Hoy tenemos la feliz coincidencia de que el segundo domingo de Adviento esté presidido por la refulgente figura de la Bienaventurada Virgen María en su Inmaculada Concepción. Es una celebración antiquísima: aprobada en 1476 por el Papa Sixto IV, establecida después para toda la Iglesia por Clemente XI en 1708 y, finalmente, Pío IX proclamó solemnemente su Dogma en 1854.

María, nuestra madre, resplandece en el corazón de la Iglesia porque representa «el gran modelo para una Iglesia joven que quiere seguir a Cristo con frescura y docilidad» (Christus Vivit, 43), porque con su «He aquí la esclava del Señor: hágase en mí según tu palabra» la salvación pudo resonar en todo el mundo y llegar a cada hombre. Con María se inaugura una nueva humanidad, elegida «antes de la fundación del mundo para que vivamos ante Dios santamente y sin defecto alguno, en el amor […]. En él también hemos sido hechos herederos, predestinados según el designio de Aquel que obra todas las cosas según su voluntad para alabanza de su gloria, nosotros que ya de antemano esperábamos en Cristo» (Ef 1,3-6.11-12).

En María, la santidad de Dios nos alcanza y su caridad nos reviste. Nos hacemos hijos en el Hijo y herederos de Dios. Gracias a María, también nosotros encontramos la «gracia ante Dios». Sin embargo, como en el Evangelio de hoy que nos ofrece la Liturgia, esa propuesta que el ángel dirige a María se dirige también a cada uno de nosotros. ¿Estamos dispuestos a aceptar el plan de Dios para nuestra vida, aunque conlleve dificultades y sufrimiento? ¿Estamos dispuestos a decir «que se cumpla tu palabra y no la mía»?

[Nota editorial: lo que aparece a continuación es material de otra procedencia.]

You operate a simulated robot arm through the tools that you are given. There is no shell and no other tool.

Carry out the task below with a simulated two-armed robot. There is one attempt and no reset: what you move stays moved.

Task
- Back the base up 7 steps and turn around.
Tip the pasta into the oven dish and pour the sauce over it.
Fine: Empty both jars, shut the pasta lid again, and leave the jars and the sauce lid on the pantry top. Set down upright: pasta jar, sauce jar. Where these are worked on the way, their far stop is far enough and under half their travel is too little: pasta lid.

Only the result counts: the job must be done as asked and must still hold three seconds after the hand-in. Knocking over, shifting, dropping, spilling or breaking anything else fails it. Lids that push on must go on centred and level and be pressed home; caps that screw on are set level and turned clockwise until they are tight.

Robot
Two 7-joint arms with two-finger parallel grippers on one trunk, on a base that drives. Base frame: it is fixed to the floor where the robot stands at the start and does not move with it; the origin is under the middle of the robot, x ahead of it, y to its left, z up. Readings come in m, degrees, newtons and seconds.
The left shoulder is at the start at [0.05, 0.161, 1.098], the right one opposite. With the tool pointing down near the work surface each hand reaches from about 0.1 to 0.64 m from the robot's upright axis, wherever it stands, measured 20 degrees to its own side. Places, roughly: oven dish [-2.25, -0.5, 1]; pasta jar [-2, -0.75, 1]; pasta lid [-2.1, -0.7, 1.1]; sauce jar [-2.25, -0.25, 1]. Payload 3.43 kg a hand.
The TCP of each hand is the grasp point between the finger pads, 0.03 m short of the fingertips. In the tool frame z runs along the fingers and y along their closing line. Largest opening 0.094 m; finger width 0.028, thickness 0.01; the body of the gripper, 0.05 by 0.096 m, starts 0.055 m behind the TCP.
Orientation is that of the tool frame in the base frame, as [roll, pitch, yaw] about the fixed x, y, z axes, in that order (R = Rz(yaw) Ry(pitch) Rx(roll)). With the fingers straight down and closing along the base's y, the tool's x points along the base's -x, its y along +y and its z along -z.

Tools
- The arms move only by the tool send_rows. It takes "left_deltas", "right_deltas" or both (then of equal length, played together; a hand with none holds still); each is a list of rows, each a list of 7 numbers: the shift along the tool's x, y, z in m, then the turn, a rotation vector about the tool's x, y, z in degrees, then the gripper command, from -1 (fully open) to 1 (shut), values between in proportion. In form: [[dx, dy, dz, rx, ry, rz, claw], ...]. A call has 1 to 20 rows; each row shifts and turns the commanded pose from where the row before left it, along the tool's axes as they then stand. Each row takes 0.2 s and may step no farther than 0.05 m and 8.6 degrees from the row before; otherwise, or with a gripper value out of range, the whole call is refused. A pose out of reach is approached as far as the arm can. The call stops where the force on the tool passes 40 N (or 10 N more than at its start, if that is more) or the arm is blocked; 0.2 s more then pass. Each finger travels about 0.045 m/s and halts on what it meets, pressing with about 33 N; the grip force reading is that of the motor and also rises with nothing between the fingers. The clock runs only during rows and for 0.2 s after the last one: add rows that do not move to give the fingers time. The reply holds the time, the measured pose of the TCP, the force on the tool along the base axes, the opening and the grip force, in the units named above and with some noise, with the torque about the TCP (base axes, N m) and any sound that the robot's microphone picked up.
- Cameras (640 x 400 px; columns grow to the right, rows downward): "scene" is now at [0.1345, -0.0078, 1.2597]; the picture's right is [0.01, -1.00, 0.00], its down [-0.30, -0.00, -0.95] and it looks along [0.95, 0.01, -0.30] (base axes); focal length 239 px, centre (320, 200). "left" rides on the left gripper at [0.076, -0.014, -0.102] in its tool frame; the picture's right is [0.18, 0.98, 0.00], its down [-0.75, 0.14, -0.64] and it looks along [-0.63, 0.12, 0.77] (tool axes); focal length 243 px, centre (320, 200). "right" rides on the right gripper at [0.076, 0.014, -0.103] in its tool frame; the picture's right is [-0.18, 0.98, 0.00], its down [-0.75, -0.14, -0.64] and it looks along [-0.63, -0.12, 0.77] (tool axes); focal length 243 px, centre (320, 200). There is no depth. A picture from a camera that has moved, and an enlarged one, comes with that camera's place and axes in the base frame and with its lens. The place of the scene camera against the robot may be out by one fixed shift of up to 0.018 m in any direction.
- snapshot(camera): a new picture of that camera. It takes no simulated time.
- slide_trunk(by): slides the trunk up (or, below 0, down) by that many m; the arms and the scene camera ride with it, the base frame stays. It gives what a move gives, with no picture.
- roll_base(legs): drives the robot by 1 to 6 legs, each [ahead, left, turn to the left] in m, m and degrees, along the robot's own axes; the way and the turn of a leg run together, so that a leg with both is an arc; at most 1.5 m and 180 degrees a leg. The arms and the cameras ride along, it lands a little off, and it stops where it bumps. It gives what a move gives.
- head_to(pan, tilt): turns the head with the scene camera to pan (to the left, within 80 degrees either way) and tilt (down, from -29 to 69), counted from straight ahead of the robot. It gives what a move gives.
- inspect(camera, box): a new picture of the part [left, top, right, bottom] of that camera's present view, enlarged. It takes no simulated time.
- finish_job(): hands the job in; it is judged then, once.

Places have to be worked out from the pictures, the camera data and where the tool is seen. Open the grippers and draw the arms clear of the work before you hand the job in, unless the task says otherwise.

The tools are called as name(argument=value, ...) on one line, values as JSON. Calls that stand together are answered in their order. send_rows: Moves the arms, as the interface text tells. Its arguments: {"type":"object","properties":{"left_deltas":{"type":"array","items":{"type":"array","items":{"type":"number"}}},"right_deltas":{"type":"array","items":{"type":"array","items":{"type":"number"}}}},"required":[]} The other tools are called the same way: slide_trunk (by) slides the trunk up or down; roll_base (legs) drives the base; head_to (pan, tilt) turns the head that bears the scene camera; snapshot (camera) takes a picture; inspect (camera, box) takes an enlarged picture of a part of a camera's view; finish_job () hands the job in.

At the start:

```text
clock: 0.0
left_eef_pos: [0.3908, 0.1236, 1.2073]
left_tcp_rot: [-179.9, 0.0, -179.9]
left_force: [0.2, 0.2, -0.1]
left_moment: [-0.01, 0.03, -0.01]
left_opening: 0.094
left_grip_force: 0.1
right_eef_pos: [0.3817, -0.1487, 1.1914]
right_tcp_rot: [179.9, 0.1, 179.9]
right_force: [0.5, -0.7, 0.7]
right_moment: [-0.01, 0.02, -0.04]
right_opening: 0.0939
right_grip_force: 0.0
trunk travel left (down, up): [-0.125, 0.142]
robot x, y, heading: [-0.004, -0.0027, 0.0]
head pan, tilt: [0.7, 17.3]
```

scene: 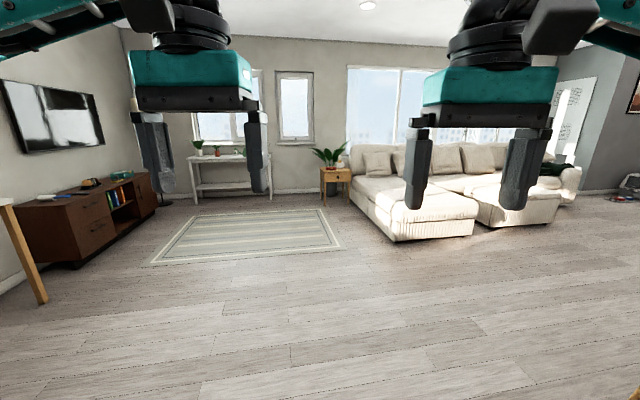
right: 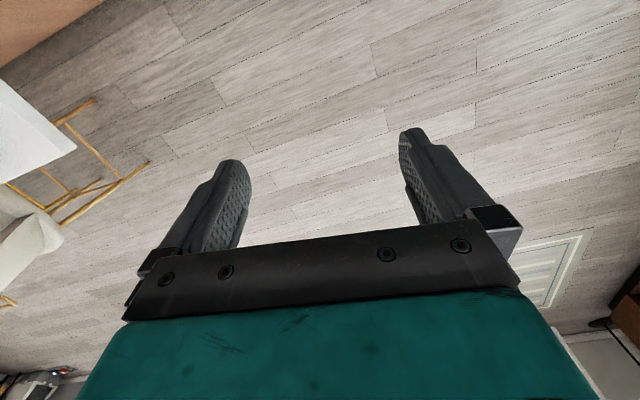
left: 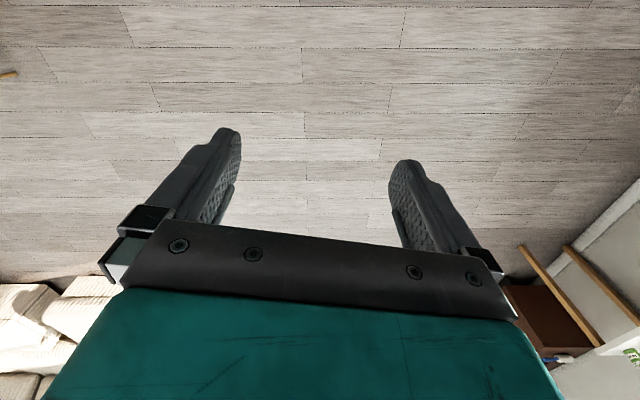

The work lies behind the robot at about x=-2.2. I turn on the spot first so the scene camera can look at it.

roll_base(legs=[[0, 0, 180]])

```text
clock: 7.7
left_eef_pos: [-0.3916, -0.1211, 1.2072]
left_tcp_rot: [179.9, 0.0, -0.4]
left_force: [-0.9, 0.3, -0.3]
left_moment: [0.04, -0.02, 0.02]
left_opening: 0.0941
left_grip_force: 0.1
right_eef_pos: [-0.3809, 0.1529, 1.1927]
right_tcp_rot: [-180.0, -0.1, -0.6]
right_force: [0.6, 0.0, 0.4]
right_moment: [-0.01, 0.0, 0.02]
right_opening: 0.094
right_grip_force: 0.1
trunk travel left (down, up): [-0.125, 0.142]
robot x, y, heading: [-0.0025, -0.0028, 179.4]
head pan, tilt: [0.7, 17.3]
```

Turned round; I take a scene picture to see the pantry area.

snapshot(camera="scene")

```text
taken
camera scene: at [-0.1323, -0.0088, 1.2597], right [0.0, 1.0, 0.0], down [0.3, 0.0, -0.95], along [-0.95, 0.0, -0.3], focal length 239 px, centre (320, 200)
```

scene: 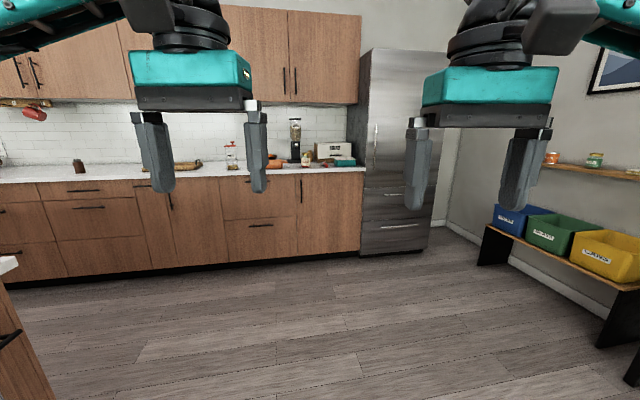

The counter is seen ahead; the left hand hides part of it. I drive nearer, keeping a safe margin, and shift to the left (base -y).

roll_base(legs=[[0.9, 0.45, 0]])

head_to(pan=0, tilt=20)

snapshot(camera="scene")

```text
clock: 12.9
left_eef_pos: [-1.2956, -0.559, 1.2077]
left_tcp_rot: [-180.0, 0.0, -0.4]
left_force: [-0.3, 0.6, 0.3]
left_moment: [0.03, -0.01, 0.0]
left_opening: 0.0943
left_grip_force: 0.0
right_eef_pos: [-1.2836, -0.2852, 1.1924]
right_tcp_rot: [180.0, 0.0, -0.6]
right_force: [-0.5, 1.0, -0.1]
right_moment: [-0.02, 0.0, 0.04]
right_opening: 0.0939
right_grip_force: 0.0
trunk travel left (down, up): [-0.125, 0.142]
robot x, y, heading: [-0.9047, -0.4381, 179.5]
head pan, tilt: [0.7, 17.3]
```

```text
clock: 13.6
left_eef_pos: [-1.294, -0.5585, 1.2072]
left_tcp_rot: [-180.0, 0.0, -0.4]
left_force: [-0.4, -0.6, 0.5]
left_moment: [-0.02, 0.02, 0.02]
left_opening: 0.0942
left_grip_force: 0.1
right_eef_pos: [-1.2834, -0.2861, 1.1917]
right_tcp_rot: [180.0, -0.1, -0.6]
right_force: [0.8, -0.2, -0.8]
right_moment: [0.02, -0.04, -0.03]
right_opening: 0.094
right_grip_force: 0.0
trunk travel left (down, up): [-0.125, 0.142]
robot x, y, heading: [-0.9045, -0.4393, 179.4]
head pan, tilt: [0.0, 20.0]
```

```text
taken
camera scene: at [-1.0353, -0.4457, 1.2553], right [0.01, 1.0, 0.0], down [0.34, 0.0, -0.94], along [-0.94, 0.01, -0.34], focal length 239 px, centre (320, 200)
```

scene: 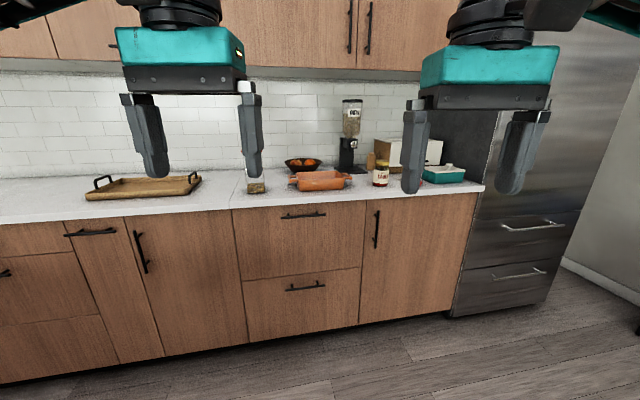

Oíste, Virgen, que concebirás y darás a luz a un hijo; oíste que no será por obra de varón, sino por obra del Espíritu Santo. Mira que el ángel aguarda tu respuesta, porque ya es tiempo que se vuelva al Señor que lo envió. También nosotros, los condenados infelizmente a muerte por la divina sentencia, esperamos, Señora, esta palabra de misericordia. Se pone entre tus manos el precio de nuestra salvación; en seguida seremos librados si consientes. Por la Palabra eterna de Dios fuimos todos creados, y a pesar de eso morimos; mas por tu breve respuesta seremos ahora restablecidos para ser llamados de nuevo a la vida. Esto te suplica, oh piadosa Virgen, el triste Adán, desterrado del paraíso con toda su miserable posteridad. Esto Abrahán, esto David, con todos los santos antecesores tuyos, que están detenidos en la región de la sombra de la muerte; esto mismo te pide el mundo todo, postrado a tus pies. Y no sin motivo aguarda con ansia tu respuesta, porque de tu palabra depende el consuelo de los miserables, la redención de los cautivos, la libertad de los condenados, la salvación, finalmente, de todos los hijos de Adán, de todo tu linaje. Da pronto tu respuesta. Responde presto al ángel, o, por mejor decir, al Señor por medio del ángel; responde una palabra y recibe al que es la Palabra; pronuncia tu palabra y concibe la divina; emite una palabra fugaz y acoge en tu seno a la Palabra eterna. ¿Por qué tardas? ¿Qué recelas? Cree, di que sí y recibe. Que tu humildad se revista de audacia, y tu modestia de confianza. De ningún modo conviene que tu sencillez virginal se olvide aquí de la prudencia. En este asunto no temas, Virgen prudente, la presunción; porque, aunque es buena la modestia en el silencio, más necesaria es ahora la piedad en las palabras. Abre, Virgen dichosa, el corazón a la fe, los labios al consentimiento, las castas entrañas al Criador. Mira que el deseado de todas las gentes está llamando a tu puerta. Si te demoras en abrirle, pasará adelante, y después volverás con dolor a buscar al amado de tu alma. Levántate, corre, abre. Levántate por la fe, corre por la devoción, abre por el consentimiento.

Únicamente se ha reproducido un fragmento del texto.